*The task*.
Restate the opening lines of the material below word for word, stopping after the line that contains "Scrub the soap". Write them as strings in a JSON array, leaving out blank lines.

*Data lines*.
####
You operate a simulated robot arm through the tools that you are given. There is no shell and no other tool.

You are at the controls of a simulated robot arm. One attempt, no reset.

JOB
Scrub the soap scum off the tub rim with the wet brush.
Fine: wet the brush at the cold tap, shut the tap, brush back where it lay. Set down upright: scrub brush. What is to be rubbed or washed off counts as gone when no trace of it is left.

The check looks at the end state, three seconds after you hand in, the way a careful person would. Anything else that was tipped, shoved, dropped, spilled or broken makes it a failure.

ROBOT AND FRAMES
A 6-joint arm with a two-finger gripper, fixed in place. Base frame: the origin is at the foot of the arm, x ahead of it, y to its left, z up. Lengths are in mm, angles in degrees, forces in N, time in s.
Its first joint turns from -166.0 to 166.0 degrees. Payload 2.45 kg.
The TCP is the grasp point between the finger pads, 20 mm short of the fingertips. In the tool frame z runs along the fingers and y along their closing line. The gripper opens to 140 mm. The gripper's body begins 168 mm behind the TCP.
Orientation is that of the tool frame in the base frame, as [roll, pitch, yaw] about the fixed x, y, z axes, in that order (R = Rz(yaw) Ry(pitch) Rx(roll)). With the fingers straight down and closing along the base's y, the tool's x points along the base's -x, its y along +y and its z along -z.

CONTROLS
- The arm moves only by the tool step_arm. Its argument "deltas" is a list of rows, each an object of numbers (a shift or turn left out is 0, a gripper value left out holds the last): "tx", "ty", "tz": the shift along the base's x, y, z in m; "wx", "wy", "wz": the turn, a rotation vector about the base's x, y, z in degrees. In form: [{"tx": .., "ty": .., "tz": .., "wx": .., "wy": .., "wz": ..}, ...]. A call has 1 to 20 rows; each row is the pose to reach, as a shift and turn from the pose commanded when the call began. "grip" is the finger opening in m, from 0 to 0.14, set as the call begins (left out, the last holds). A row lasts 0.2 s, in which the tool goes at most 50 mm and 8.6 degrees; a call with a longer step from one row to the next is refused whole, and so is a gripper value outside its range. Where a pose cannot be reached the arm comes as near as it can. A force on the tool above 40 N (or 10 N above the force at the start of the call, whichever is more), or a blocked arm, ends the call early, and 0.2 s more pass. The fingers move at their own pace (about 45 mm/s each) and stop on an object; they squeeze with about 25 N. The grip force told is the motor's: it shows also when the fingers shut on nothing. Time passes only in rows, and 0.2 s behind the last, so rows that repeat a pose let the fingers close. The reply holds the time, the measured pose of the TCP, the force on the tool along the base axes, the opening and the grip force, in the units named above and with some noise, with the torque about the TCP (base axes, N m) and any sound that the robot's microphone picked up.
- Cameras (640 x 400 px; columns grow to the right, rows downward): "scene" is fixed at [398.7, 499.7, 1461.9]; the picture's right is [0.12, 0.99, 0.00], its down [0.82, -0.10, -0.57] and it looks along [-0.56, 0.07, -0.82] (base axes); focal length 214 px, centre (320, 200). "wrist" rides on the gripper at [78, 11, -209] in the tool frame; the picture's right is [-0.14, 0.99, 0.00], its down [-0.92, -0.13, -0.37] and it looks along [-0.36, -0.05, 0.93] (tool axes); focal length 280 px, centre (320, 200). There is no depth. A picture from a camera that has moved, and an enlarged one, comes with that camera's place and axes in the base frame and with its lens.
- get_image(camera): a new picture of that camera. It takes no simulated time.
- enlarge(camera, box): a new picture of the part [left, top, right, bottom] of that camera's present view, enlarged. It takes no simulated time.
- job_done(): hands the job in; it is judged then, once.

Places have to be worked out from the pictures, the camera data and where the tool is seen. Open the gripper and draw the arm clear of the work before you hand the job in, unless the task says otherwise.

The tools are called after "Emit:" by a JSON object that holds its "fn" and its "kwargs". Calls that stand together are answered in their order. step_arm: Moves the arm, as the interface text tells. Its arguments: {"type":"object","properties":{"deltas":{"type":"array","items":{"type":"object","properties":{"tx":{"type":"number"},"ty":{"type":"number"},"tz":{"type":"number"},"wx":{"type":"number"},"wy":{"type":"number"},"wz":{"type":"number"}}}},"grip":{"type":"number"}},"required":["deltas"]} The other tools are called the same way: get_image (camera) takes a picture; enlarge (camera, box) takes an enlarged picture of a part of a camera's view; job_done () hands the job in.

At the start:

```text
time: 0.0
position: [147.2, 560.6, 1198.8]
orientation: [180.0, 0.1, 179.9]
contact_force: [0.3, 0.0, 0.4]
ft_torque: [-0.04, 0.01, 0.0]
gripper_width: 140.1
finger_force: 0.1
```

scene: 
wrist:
####
*Output of the exercise*.
[
  "You operate a simulated robot arm through the tools that you are given. There is no shell and no other tool.",
  "You are at the controls of a simulated robot arm. One attempt, no reset.",
  "JOB",
  "Scrub the soap scum off the tub rim with the wet brush."
]